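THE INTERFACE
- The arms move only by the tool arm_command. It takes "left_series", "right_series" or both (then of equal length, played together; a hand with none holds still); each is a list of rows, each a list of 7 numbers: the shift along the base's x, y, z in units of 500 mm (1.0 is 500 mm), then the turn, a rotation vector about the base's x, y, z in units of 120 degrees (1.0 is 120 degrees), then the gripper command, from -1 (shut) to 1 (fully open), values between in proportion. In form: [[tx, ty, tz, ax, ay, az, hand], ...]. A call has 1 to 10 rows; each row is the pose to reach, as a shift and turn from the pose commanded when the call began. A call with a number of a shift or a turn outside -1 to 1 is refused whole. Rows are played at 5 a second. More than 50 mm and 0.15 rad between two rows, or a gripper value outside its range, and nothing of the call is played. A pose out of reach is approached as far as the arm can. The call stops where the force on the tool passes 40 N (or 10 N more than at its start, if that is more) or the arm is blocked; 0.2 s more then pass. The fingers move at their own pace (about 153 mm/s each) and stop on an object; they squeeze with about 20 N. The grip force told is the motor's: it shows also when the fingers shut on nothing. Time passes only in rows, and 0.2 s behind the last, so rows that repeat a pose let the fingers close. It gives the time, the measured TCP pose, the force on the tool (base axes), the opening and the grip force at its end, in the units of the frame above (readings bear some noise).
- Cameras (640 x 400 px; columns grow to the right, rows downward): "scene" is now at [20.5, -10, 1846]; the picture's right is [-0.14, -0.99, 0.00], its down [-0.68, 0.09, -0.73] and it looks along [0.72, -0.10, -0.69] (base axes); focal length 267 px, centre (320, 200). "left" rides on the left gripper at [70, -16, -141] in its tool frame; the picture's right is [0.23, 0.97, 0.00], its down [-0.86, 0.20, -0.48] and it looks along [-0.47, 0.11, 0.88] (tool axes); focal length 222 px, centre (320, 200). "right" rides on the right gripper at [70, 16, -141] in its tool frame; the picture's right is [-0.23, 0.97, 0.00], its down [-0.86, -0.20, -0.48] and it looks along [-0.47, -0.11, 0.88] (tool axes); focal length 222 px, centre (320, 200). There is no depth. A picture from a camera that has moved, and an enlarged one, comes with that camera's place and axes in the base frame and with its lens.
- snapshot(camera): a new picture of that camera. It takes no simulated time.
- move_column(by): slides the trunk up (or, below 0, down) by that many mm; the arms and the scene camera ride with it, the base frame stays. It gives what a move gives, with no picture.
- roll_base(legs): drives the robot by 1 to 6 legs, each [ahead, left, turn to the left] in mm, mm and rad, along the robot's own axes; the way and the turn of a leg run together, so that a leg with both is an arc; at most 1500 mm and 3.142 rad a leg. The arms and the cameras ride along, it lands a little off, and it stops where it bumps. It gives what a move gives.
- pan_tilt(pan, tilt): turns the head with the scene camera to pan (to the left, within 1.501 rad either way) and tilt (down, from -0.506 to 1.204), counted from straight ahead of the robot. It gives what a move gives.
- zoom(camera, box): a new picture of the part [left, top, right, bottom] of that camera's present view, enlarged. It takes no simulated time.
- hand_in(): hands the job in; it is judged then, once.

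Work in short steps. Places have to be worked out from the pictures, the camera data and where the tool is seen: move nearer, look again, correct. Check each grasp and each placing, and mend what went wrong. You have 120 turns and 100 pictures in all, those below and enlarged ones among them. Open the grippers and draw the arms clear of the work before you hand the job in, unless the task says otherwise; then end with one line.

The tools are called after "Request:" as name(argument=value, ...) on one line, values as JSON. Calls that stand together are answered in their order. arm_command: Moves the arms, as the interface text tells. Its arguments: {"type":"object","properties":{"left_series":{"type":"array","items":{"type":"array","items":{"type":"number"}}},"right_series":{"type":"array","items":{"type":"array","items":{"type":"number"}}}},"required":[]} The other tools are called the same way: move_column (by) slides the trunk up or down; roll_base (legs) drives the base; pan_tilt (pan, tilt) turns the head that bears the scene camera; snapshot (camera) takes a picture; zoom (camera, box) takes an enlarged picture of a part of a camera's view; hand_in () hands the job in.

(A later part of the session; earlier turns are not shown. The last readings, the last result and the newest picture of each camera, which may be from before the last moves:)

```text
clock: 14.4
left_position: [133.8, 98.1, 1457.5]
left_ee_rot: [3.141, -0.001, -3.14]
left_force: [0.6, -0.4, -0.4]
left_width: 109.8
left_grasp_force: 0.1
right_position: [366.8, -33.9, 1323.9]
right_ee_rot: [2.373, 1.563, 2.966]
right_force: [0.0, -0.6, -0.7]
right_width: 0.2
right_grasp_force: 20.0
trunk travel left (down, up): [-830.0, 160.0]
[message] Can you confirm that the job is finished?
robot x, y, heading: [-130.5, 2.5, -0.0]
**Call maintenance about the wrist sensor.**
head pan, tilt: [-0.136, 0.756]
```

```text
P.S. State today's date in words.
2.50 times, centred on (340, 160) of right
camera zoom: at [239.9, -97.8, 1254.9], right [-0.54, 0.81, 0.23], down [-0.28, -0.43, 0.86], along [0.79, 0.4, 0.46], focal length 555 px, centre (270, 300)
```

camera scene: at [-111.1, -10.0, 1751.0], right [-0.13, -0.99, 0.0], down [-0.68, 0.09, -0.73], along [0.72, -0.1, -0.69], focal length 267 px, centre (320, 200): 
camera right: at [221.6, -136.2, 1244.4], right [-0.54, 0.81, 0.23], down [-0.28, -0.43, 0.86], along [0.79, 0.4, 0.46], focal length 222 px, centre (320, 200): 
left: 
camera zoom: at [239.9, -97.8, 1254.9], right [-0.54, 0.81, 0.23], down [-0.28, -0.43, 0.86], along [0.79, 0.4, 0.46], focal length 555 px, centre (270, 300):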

> _Required work_
Repeat the data exactly. Leave nothing out. Put each line that is not blank into a JSON list as a string.

> _Answer for the task_
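[
  "THE INTERFACE",
  "- The arms move only by the tool arm_command. It takes \"left_series\", \"right_series\" or both (then of equal length, played together; a hand with none holds still); each is a list of rows, each a list of 7 numbers: the shift along the base's x, y, z in units of 500 mm (1.0 is 500 mm), then the turn, a rotation vector about the base's x, y, z in units of 120 degrees (1.0 is 120 degrees), then the gripper command, from -1 (shut) to 1 (fully open), values between in proportion. In form: [[tx, ty, tz, ax, ay, az, hand], ...]. A call has 1 to 10 rows; each row is the pose to reach, as a shift and turn from the pose commanded when the call began. A call with a number of a shift or a turn outside -1 to 1 is refused whole. Rows are played at 5 a second. More than 50 mm and 0.15 rad between two rows, or a gripper value outside its range, and nothing of the call is played. A pose out of reach is approached as far as the arm can. The call stops where the force on the tool passes 40 N (or 10 N more than at its start, if that is more) or the arm is blocked; 0.2 s more then pass. The fingers move at their own pace (about 153 mm/s each) and stop on an object; they squeeze with about 20 N. The grip force told is the motor's: it shows also when the fingers shut on nothing. Time passes only in rows, and 0.2 s behind the last, so rows that repeat a pose let the fingers close. It gives the time, the measured TCP pose, the force on the tool (base axes), the opening and the grip force at its end, in the units of the frame above (readings bear some noise).",
  "- Cameras (640 x 400 px; columns grow to the right, rows downward): \"scene\" is now at [20.5, -10, 1846]; the picture's right is [-0.14, -0.99, 0.00], its down [-0.68, 0.09, -0.73] and it looks along [0.72, -0.10, -0.69] (base axes); focal length 267 px, centre (320, 200). \"left\" rides on the left gripper at [70, -16, -141] in its tool frame; the picture's right is [0.23, 0.97, 0.00], its down [-0.86, 0.20, -0.48] and it looks along [-0.47, 0.11, 0.88] (tool axes); focal length 222 px, centre (320, 200). \"right\" rides on the right gripper at [70, 16, -141] in its tool frame; the picture's right is [-0.23, 0.97, 0.00], its down [-0.86, -0.20, -0.48] and it looks along [-0.47, -0.11, 0.88] (tool axes); focal length 222 px, centre (320, 200). There is no depth. A picture from a camera that has moved, and an enlarged one, comes with that camera's place and axes in the base frame and with its lens.",
  "- snapshot(camera): a new picture of that camera. It takes no simulated time.",
  "- move_column(by): slides the trunk up (or, below 0, down) by that many mm; the arms and the scene camera ride with it, the base frame stays. It gives what a move gives, with no picture.",
  "- roll_base(legs): drives the robot by 1 to 6 legs, each [ahead, left, turn to the left] in mm, mm and rad, along the robot's own axes; the way and the turn of a leg run together, so that a leg with both is an arc; at most 1500 mm and 3.142 rad a leg. The arms and the cameras ride along, it lands a little off, and it stops where it bumps. It gives what a move gives.",
  "- pan_tilt(pan, tilt): turns the head with the scene camera to pan (to the left, within 1.501 rad either way) and tilt (down, from -0.506 to 1.204), counted from straight ahead of the robot. It gives what a move gives.",
  "- zoom(camera, box): a new picture of the part [left, top, right, bottom] of that camera's present view, enlarged. It takes no simulated time.",
  "- hand_in(): hands the job in; it is judged then, once.",
  "Work in short steps. Places have to be worked out from the pictures, the camera data and where the tool is seen: move nearer, look again, correct. Check each grasp and each placing, and mend what went wrong. You have 120 turns and 100 pictures in all, those below and enlarged ones among them. Open the grippers and draw the arms clear of the work before you hand the job in, unless the task says otherwise; then end with one line.",
  "The tools are called after \"Request:\" as name(argument=value, ...) on one line, values as JSON. Calls that stand together are answered in their order. arm_command: Moves the arms, as the interface text tells. Its arguments: {\"type\":\"object\",\"properties\":{\"left_series\":{\"type\":\"array\",\"items\":{\"type\":\"array\",\"items\":{\"type\":\"number\"}}},\"right_series\":{\"type\":\"array\",\"items\":{\"type\":\"array\",\"items\":{\"type\":\"number\"}}}},\"required\":[]} The other tools are called the same way: move_column (by) slides the trunk up or down; roll_base (legs) drives the base; pan_tilt (pan, tilt) turns the head that bears the scene camera; snapshot (camera) takes a picture; zoom (camera, box) takes an enlarged picture of a part of a camera's view; hand_in () hands the job in.",
  "(A later part of the session; earlier turns are not shown. The last readings, the last result and the newest picture of each camera, which may be from before the last moves:)",
  "```text",
  "clock: 14.4",
  "left_position: [133.8, 98.1, 1457.5]",
  "left_ee_rot: [3.141, -0.001, -3.14]",
  "left_force: [0.6, -0.4, -0.4]",
  "left_width: 109.8",
  "left_grasp_force: 0.1",
  "right_position: [366.8, -33.9, 1323.9]",
  "right_ee_rot: [2.373, 1.563, 2.966]",
  "right_force: [0.0, -0.6, -0.7]",
  "right_width: 0.2",
  "right_grasp_force: 20.0",
  "trunk travel left (down, up): [-830.0, 160.0]",
  "[message] Can you confirm that the job is finished?",
  "robot x, y, heading: [-130.5, 2.5, -0.0]",
  "**Call maintenance about the wrist sensor.**",
  "head pan, tilt: [-0.136, 0.756]",
  "```",
  "```text",
  "P.S. State today's date in words.",
  "2.50 times, centred on (340, 160) of right",
  "camera zoom: at [239.9, -97.8, 1254.9], right [-0.54, 0.81, 0.23], down [-0.28, -0.43, 0.86], along [0.79, 0.4, 0.46], focal length 555 px, centre (270, 300)",
  "```",
  "camera scene: at [-111.1, -10.0, 1751.0], right [-0.13, -0.99, 0.0], down [-0.68, 0.09, -0.73], along [0.72, -0.1, -0.69], focal length 267 px, centre (320, 200): ",
  "camera right: at [221.6, -136.2, 1244.4], right [-0.54, 0.81, 0.23], down [-0.28, -0.43, 0.86], along [0.79, 0.4, 0.46], focal length 222 px, centre (320, 200): ",
  "left: ",
  "camera zoom: at [239.9, -97.8, 1254.9], right [-0.54, 0.81, 0.23], down [-0.28, -0.43, 0.86], along [0.79, 0.4, 0.46], focal length 555 px, centre (270, 300):"
]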